Fighting media fragmentation, recession and the rise of digital media, the magazine industry has proved there is nothing like readers' relationship with, and affection for, their favourite title.
Already this year, consumer publishers have launched exciting products; some, such as Conde Nast's Easy Living, are even good advertising environments.
Most of the major players have shown confidence, reinvesting in market-leading products and research to keep the ad revenues coming in. Another major issue is the rise of the customer magazine (page 30). Most customer publishers are doing well, with major new advertisers convinced of its benefits.
The agenda of the PPA Magazines 2005 conference reveals the key issues facing the industry. Supply chain concerns, especially the rising power of the supermarkets and potential changes to the distribution system for competition reasons, loomed large. On the more creative side, development of interactive products and long-term new product development were top of mind.

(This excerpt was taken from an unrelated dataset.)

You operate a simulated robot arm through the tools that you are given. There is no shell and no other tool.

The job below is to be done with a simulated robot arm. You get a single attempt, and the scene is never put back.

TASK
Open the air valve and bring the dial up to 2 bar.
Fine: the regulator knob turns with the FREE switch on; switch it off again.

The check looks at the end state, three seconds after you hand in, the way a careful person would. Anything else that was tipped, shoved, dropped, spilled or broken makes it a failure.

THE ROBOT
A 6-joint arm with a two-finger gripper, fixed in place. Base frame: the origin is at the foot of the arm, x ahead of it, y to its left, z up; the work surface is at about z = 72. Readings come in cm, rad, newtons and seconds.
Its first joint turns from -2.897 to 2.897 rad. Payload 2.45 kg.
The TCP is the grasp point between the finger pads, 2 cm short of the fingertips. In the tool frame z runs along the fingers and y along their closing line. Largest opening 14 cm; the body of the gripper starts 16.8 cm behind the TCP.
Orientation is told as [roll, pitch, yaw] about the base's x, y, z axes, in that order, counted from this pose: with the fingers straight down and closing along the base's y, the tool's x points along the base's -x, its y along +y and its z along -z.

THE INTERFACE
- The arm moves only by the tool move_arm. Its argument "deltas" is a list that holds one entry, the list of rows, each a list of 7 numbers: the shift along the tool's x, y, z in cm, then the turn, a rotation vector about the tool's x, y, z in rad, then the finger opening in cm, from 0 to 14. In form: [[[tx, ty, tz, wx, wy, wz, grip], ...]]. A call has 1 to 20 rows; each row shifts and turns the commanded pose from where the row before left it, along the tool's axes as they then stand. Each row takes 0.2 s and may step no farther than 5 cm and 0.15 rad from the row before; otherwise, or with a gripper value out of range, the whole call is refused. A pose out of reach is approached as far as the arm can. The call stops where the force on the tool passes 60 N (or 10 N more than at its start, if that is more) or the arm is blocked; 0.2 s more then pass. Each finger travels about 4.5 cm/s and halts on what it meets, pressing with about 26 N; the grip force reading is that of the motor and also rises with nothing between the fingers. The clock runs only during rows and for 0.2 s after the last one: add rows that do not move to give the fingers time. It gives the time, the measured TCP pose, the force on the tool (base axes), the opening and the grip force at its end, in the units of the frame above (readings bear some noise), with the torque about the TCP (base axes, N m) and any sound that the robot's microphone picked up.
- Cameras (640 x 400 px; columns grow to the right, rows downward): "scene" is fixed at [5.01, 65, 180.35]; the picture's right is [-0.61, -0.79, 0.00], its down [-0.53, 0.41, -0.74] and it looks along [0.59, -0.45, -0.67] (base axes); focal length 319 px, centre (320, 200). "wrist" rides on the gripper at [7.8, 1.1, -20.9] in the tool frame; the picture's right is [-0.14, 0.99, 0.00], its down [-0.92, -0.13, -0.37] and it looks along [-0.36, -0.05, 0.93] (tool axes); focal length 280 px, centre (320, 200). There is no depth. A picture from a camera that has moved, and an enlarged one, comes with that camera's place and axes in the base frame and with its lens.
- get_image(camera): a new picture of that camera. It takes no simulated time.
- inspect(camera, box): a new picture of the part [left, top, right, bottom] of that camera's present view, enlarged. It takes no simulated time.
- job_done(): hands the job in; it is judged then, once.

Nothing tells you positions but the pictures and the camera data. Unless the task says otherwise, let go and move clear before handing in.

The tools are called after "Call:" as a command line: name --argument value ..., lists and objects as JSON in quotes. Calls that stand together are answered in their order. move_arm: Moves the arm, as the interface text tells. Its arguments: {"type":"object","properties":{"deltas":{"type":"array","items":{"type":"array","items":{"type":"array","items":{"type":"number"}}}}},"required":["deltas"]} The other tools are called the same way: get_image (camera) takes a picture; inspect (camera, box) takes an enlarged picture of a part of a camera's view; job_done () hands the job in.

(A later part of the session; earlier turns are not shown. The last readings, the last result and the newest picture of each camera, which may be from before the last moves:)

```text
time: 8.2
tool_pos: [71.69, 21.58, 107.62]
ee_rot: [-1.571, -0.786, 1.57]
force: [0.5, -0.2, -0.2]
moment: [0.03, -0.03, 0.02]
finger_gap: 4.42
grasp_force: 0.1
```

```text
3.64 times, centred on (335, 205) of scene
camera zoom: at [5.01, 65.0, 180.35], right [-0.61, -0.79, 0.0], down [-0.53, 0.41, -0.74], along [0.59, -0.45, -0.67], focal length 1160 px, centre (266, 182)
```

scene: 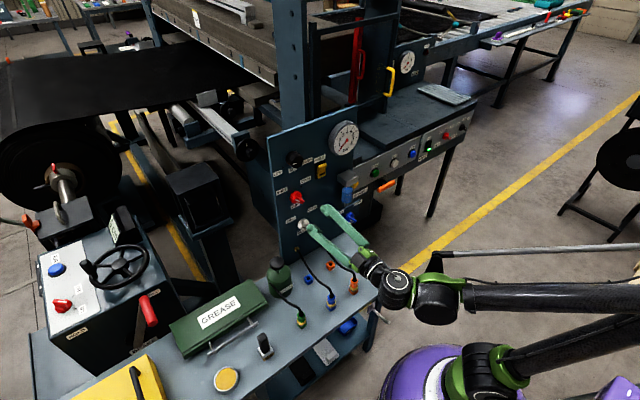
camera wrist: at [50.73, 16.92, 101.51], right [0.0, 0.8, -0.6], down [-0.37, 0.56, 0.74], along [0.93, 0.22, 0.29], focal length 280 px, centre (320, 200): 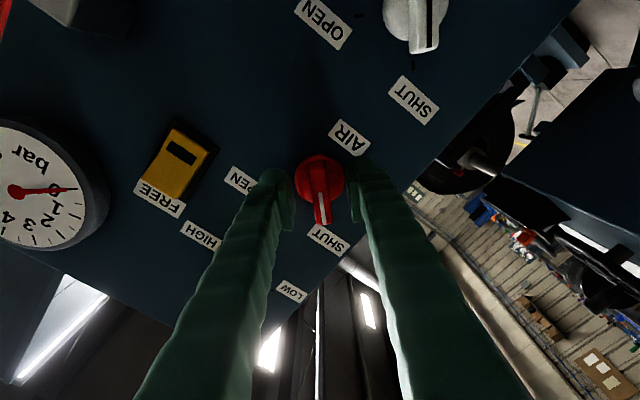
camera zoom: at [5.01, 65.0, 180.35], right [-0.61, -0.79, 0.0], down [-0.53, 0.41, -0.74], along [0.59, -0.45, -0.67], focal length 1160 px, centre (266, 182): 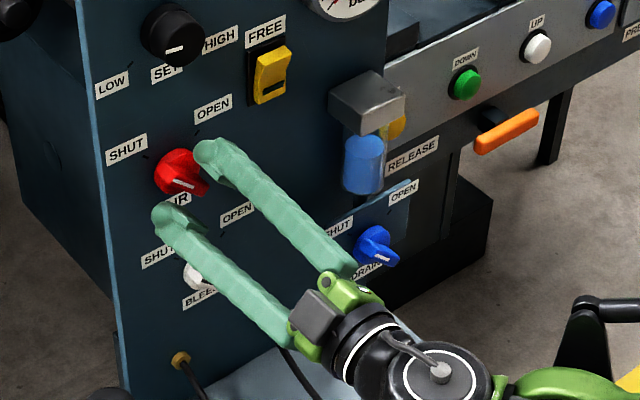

Advertisers do have some concerns with consumer magazines, especially a perception in some quarters that cover-price revenues take priority over offering a strong environment for advertisers.
The Office of Fair Trading's decision to investigate the Future/Highbury House merger may also concern publishers. However, joint ventures and licensing deals with overseas publishers could be a model for the future.
It will be interesting to see if the PPA's plan to hire a marketer to represent magazines can secure a greater slice of ad revenue but, for now, magazines are in rude health.